Impliedly, given the statistics from a limited study which had been conducted, the major remedies needed were in decent housing and better paying jobs.

The presumption no doubt was, while unstated, that with better housing and jobs, social equality would come in time on its own.

But how to get the housing and the jobs? That was the haunting question which would take society the next several decades to begin to address and answer, with varying results along the way.

"The Accuser" finds Congressman John Rankin's attack on Wendell Willkie as a profit-mongering businessman to be unwarranted. Mr. Rankin of Mississippi, as we have previously pointed out, was a racist and anti-Semite of the old stripe. What he said, therefore, little mattered probably, except to racists and anti-Semites.

"All Plowshares" asserts that the notion advanced by some, that abolition of all weapons to all nations was the desired end in the post-war world, enforced by a policing organization of a third of the nations, was a hopeless pipedream, one tried and failed after World War I.

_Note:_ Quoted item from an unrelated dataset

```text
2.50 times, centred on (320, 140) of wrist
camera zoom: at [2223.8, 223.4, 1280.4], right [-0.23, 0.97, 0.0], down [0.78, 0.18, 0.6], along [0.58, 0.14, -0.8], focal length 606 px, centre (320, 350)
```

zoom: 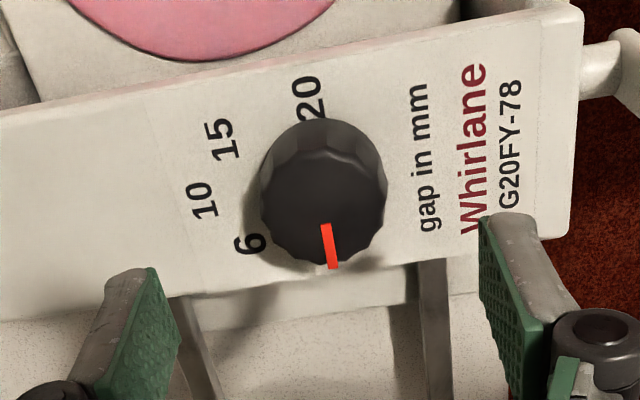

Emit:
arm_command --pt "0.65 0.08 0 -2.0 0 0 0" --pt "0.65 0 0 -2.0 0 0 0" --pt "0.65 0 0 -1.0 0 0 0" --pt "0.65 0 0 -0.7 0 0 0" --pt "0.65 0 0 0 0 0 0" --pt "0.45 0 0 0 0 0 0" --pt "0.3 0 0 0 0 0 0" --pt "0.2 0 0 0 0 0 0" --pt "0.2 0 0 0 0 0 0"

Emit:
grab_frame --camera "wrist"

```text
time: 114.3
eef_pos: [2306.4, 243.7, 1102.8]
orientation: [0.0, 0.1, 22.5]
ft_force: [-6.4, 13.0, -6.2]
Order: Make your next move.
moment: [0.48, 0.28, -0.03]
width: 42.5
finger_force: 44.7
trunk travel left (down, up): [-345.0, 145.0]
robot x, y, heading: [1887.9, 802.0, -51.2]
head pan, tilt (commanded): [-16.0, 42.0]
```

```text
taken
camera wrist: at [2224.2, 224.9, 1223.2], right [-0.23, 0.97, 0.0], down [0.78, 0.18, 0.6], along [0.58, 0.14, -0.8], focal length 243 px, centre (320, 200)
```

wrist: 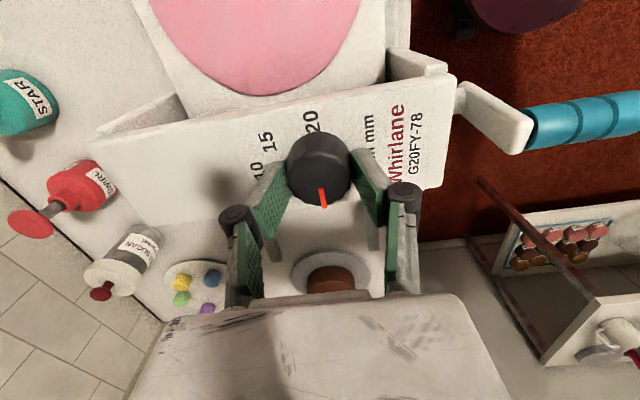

It opts instead for a world in which the victorious allies would remain armed to the teeth with a policing organization formed of them to keep the rogue nations of the past disarmed and potential rogue nations of the future without the beginnings of armament.

Drew Pearson, in another piece on the State Department, examines the no-foreign marriage policy of the Department, finds it anachronistic. It had led to the forced resignation of John Hubner for his desire to wed a Brazilian woman. His alternative, not marry or resign. He chose resignation. Mr. Hubner had saved the Queen Mary from sinking by ferreting out and interdicting a Nazi radio transmitter in Brazil before it began operating. The radio was to be used to relay information on the sailing time and course of the Queen Mary to offshore U-boats lying in wait to sink it with 10,000 troops aboard.

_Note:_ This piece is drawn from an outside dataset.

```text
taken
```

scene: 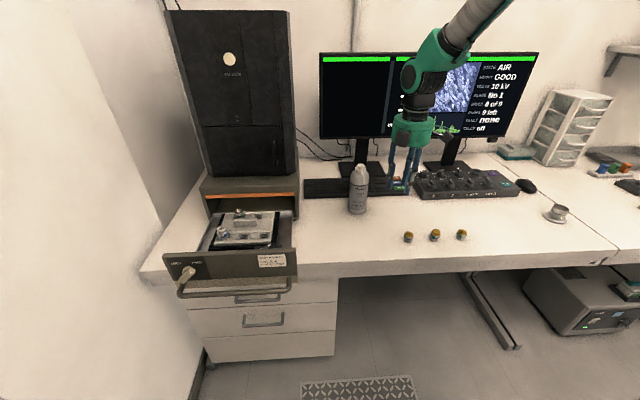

Now, because of a senseless policy, a good diplomatic talent had been lost.

Raymond Clapper examines the first United Nations organization to be set into operation, scheduled to begin in November, that of relief administration and food distribution. It had been accomplished not by the cumbersome treaty route, requiring two-thirds assent of the Senate, but rather by executive action through the State Department with funding to be approved by a majority of both houses of Congress.

"What Freedom?" believes that Dorothy Thompson's piece of the day before, suggesting that the new CBS policy banning the assertion of opinions by reporters giving the news was chilling of freedom of the press and an abrogation of responsibility to listeners, was stirring no more than a tempest in a teapot. The editorial distinguishes in print journalism between the reporter and the editorialist, the latter free to provide personal opinion, the former confined to delivering the news without interjecting subjectivity. Similarly, radio broadcasts offered the same defined dichotomy in programming and should continue to do so.

You know, like the Fair and Balanced news network of today.

Doesn't a reporter, however, by choice of the slant on the assigned story, by omitting facts, by stressing other facts, by using adjectives and other nuances of expression, by providing certain quotes while not always establishing their full context, as often as not make a personal statement on a given story anyway? Doesn't the producer of the program who selects the subject matter to air make in the first instance an editorial decision which constitutes an opinion by determining what to cover out of a given day’s myriad of events and potential stories?

There is, we assert, no such thing as objective journalism, except in the purely theoretical realm and ethereal confines of journalism school. So didn't Ms. Thompson have a point? Wouldn't it be more honest for the reporter to assert opinions as part of the news broadcast? Then the shading of facts by other means would be less able to hide behind the ephemeral disguise of claimed "objectivity", a state of mind never achieved by anyone anyway, except perhaps in persons whose opinions and judgments are worthless because their minds are such vacuous enterprises, readers of mindless, boring sentences, as to be unenlightening, unspirited, unenchanting, unconvincing to anyone save other vacuous-minded persons.